Hollywood sun-dog surfer handsome. He was the hands-down leader of the troupe.

 

We threw bullets in the fire the night before we saw him off. An old salute.

 

Casings, not bullets, flew everywhere.

 

 

We ran a short crew after he left.

 

One night. Two weeks before we crated our gear to go up to Quang Tri. Two things happened.

A typhoon was a day away. Rain was already heavy.

 

And.

 

The generator and the back-up generator both failed. One after the other.

 

By some unwritten law, generators always break down at the worst possible moment. That's why a back-up unit always sits next to the one in use. The rule also states that the classic, choking run of surges the engine makes - just before it goes down - must occur in the middle of the night.

When it is dark and most likely raining.

 

In the back of my head, even dead asleep, I had a constant awareness of every gentle thrum of the green beast's heartbeat. With the first irregularity, I would jump out of bed, into my clothes and out - into the dark rain, of course - to dash to the ailing engine's side.
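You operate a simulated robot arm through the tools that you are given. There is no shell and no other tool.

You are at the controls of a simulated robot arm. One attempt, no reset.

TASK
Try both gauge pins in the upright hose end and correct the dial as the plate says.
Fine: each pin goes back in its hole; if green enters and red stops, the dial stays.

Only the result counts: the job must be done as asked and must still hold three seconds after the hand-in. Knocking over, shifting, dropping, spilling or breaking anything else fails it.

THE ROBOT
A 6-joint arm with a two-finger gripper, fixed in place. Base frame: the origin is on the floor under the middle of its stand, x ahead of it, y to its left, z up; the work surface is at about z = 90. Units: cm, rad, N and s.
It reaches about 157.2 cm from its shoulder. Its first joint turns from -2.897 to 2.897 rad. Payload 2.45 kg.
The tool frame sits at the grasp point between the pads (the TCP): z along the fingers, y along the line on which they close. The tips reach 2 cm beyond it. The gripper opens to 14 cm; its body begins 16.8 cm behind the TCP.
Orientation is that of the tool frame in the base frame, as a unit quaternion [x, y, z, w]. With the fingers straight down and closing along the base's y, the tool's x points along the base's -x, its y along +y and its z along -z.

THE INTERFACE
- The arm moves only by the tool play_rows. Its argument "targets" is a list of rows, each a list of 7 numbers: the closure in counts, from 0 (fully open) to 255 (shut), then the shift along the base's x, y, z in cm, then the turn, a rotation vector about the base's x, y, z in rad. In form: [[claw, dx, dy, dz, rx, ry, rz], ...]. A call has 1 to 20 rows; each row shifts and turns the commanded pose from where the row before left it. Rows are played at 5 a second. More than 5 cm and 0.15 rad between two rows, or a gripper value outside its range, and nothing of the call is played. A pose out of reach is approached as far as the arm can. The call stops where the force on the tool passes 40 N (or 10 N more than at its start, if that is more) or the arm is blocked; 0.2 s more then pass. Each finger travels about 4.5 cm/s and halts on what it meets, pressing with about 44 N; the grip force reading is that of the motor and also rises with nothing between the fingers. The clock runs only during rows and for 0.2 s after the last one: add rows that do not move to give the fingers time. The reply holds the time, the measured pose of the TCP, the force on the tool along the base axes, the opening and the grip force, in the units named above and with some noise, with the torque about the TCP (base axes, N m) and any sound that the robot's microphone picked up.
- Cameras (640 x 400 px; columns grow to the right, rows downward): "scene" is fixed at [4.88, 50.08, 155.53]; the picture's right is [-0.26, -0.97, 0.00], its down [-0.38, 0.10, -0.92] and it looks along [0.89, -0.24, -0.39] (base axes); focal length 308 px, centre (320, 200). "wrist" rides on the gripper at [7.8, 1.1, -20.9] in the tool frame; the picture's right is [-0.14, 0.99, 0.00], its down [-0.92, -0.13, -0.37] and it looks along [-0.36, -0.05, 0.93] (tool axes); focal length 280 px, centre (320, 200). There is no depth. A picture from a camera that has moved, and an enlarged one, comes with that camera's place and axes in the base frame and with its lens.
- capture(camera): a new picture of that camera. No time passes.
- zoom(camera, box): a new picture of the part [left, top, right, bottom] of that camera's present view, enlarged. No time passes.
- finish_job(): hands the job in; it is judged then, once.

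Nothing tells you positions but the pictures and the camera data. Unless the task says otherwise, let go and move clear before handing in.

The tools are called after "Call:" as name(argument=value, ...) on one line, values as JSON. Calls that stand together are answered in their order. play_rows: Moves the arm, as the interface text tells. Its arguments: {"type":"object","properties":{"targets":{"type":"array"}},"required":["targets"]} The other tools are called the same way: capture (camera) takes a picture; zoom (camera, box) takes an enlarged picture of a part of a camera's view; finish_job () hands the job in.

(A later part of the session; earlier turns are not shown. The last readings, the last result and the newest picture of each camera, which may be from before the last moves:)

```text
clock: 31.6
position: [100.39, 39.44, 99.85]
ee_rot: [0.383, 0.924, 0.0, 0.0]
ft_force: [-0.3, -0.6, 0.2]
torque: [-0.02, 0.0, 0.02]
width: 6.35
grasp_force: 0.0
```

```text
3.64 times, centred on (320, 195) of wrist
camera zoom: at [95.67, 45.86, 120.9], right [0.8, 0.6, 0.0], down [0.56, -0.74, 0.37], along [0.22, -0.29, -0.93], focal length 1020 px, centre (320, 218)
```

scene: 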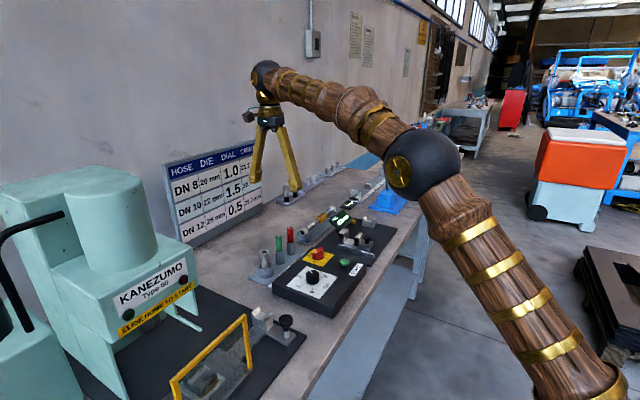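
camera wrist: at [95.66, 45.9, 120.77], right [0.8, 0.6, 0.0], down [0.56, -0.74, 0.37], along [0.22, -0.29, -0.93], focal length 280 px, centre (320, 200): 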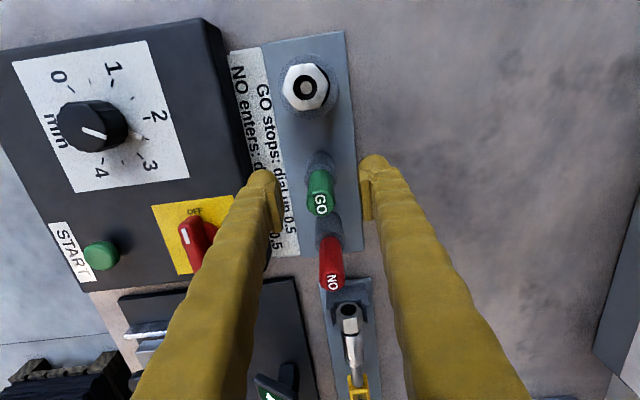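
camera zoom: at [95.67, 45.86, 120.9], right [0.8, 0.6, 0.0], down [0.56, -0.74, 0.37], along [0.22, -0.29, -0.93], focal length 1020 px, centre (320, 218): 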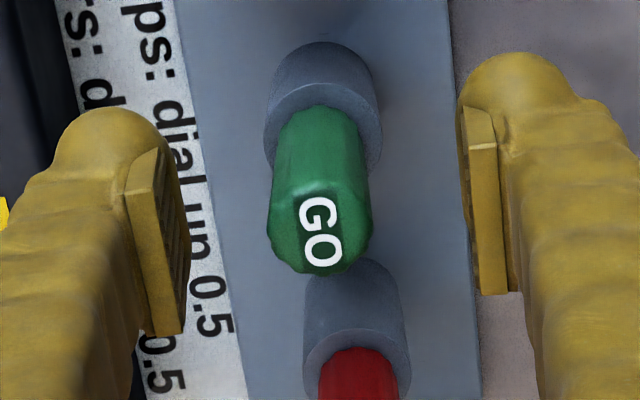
I would start up the back-up and connect it to the cables running to the bunker. Then attend to the problem at hand.

 

Sometimes I could make a few adjustments and all would be well. Sometimes, I could switch out a sending unit or unclog a fuel filter. Sometimes. Nothing worked.

 

As 'the generator man', I was really the magician's assistant. I knew I always had Sgt. Pepper there to un-fuck the un-fuckable.

 

Now, on my own, I had more hats than rabbits. I had nobody to talk to.

 

I imagined Sgt. Pepper getting a steam and cream in Bangkok by now.

 

I looked like a wet dog in a jump suit when I came into the bunker and told the Captain we had no options. Both diesels were done-for. I had done my best.

 

He had me call up HQ and took the mike.

 

A new generator. Despite the weather. Would be here soon.

Forty-mile sideways rain on a hilltop, in the dark, is no place to land a fat diesel generator.

But that was what was happening. Slung under a heavy-lift helicopter, the pilot skillfully set the machine down and released the hook holding its sling.

 

He then maneuvered over to pick up one of the bad ones we had prepared with a sling.

 

I climbed up the rubber wheels and stood on top of the slick metal machine. Maybe five or six feet off the ground. I held up the sling's harness. It was made of heavy rope around a metal loop.

 

The huge plane came into position and hovered precariously above me. It shifted and tilted and rose and fell. Nearly blinded by the rain, I struggled to get the harness on the hook. Only inches at times between us, the expert pilot kept me from being crushed. I reached up and pulled back as we struggled to hook up the dead beast.

 

Then.

 

The tremendous static electricity generated by the plane's blades arc'd to the metal loop I was holding. In a blinding jolt, I learned what Sgt. Pepper surely would have told me.

 

But didn't.

 

Thousands of volts lit me up and slammed me to the ground unconscious.

 

The rubber wheels of the machine kept me from joining the angels.

 

 

I woke up two hours later with a large headache.

 

No worse for the wear.

 

No longer the generator man.

 

 

Epilogue.

 

The next guy learned that there is such a thing as a 'grounding pole'. And that nobody goes up to a hovering chopper in a mission, especially in the rain, without first discharging the electrical current of the rotating blades into the ground.

 

Somebody else's deal. Not me.

 

FNG. No more.

 

Two weeks later, we and all of our equipment, re-located to Combat Base, Quang Tri.

Eleven miles from the DMZ. Definitely not paradise.